start

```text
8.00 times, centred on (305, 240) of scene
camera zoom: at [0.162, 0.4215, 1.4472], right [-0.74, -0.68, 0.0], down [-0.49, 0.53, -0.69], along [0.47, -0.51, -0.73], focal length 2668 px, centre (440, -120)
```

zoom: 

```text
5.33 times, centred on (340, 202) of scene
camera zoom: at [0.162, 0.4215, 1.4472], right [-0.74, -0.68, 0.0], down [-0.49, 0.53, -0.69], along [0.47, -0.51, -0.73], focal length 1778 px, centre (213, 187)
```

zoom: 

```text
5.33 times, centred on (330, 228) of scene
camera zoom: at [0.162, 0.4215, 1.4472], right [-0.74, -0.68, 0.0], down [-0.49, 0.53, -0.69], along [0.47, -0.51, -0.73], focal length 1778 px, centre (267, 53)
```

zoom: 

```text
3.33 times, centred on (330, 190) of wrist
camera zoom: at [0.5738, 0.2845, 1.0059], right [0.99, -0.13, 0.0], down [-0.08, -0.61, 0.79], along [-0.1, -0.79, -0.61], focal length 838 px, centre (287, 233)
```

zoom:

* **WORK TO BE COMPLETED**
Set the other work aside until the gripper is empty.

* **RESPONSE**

end

* **WORK TO BE COMPLETED**
Report each line of the material above where the word "zoom" appears.

* **RESPONSE**
camera zoom: at [0.162, 0.4215, 1.4472], right [-0.74, -0.68, 0.0], down [-0.49, 0.53, -0.69], along [0.47, -0.51, -0.73], focal length 2668 px, centre (440, -120)
zoom: 
camera zoom: at [0.162, 0.4215, 1.4472], right [-0.74, -0.68, 0.0], down [-0.49, 0.53, -0.69], along [0.47, -0.51, -0.73], focal length 1778 px, centre (213, 187)
zoom: 
camera zoom: at [0.162, 0.4215, 1.4472], right [-0.74, -0.68, 0.0], down [-0.49, 0.53, -0.69], along [0.47, -0.51, -0.73], focal length 1778 px, centre (267, 53)
zoom: 
camera zoom: at [0.5738, 0.2845, 1.0059], right [0.99, -0.13, 0.0], down [-0.08, -0.61, 0.79], along [-0.1, -0.79, -0.61], focal length 838 px, centre (287, 233)
zoom:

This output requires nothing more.